The president presents an award to a postal worker from Cincinnati. Photo: Bloomberg via Getty Images

By installing loyalist department heads, purging inspectors general throughout the federal government, navigating around Senate confirmations by counting on permanent acting officials, or relying on his son-in-law to serve as a poor replacement for entire offices, the president has effectively turned the executive branch into a machine designed to fulfill his personal wishes. Now, Trump appears ready to bring that war on government processes to the United States Postal Service.

On Wednesday, the USPS board of governors confirmed that North Carolina businessman Louis DeJoy will serve as the new postmaster general on June 15, following the expected retirement of the current head, Megan Brennan, who has clashed with the president over his longtime wish to make the independent agency charge Amazon more for using its services. According to the Federal Election Commission, DeJoy has given over $2 million to the Trump campaign and the Republican National Committee since the president’s 2016 win; he is also currently serving as the lead fundraiser for the (still-scheduled) Republican National Convention in Charlotte.

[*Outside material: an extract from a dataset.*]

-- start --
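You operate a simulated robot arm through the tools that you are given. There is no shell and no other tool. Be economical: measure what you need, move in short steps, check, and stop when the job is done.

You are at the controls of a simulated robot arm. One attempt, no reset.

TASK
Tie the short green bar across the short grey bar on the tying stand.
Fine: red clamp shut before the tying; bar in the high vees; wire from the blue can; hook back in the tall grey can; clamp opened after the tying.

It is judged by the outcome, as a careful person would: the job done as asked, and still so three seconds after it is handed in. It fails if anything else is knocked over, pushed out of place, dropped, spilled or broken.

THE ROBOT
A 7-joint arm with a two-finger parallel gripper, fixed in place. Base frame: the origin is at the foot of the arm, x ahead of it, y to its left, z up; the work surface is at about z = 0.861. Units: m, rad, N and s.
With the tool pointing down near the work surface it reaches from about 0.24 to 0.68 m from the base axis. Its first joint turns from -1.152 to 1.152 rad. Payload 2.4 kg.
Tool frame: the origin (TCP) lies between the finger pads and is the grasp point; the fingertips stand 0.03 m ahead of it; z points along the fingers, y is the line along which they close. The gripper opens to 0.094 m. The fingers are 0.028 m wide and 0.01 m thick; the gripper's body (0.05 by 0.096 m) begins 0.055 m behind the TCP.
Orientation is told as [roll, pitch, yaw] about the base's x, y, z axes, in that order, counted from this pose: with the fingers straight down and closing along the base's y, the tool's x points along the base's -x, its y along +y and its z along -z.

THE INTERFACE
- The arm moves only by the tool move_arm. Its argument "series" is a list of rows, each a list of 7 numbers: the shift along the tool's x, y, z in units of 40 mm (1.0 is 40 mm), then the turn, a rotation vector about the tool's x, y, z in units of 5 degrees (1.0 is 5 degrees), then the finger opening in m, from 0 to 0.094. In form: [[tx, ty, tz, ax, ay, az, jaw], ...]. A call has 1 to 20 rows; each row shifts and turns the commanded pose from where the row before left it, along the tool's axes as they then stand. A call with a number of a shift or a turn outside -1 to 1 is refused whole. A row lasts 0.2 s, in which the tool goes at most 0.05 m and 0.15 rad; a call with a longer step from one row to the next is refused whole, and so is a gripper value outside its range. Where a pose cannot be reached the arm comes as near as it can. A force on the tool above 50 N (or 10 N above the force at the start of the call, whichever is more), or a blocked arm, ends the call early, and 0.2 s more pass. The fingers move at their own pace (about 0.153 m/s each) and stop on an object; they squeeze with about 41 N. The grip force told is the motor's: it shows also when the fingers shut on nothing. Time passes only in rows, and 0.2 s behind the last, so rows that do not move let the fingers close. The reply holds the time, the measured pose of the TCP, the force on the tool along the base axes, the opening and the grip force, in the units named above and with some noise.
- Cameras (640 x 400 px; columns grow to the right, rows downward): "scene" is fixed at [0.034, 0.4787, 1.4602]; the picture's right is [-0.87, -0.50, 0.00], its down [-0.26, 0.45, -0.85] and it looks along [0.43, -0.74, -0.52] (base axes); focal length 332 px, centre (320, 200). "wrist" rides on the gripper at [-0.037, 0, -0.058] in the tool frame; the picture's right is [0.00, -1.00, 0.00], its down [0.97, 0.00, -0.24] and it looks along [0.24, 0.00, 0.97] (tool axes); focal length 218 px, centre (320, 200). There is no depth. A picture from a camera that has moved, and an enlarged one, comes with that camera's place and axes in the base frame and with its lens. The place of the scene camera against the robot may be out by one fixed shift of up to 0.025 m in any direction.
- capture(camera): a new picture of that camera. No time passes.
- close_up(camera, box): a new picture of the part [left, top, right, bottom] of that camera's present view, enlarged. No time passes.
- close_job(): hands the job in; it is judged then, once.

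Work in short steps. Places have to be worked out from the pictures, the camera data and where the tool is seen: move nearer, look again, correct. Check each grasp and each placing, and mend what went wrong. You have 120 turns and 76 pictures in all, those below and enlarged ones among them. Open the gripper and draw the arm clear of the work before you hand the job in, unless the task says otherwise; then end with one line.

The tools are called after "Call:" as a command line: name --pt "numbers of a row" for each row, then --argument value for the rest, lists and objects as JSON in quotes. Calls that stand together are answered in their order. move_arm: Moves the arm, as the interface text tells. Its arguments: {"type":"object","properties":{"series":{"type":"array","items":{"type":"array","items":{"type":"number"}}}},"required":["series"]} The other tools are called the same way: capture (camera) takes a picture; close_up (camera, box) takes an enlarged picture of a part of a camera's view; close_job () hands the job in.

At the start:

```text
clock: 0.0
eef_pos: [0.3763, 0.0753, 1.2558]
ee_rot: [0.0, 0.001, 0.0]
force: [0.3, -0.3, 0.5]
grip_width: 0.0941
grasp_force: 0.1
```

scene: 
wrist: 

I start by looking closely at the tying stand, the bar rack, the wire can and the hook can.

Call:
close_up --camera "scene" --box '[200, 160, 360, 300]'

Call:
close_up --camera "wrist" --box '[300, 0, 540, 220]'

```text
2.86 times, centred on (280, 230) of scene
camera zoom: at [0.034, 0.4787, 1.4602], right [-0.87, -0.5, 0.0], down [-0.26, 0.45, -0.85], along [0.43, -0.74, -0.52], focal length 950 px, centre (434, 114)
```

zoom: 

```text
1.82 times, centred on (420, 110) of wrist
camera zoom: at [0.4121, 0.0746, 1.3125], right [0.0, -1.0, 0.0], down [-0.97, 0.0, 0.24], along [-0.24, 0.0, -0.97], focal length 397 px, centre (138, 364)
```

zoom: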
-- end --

Already, the leadership at the Postal Service is frustrated with the president’s interventions, including his threat to block $10 billion in aid if the agency did not raise shipping rates for companies like Amazon. According to the Washington Post, the board’s vice-chairman resigned last week after he “told confidants he was upset that the Treasury Department was meddling in what has long been an apolitical agency and felt that his fellow board members had capitulated to” the Trump administration’s demands regarding shipping rates.

DeJoy, the first postmaster general in two decades who is not a career USPS official, will now have to manage an agency with severe financial challenges, and may also have to respond to Trump’s pressure for the Postal Service to renegotiate with the American Postal Workers Union, one of the last remaining public-sector unions with significant pull in contract negotiations. And if his loyalty to the president remains, the Postal Service could become the latest front in Trump’s apparent effort to use the federal government to punish Amazon. Already, Trump — whose conversations on the matter show he views Amazon; its owner, Jeff Bezos; and his other “degenerate” property, the Washington Post, as interchangeablereportedly encouraged the Pentagon to “screw Amazon” in 2018. The next year, the company was denied a $10 billion cloud-computing contract, over which Amazon has accused the administration of “unmistakable bias.”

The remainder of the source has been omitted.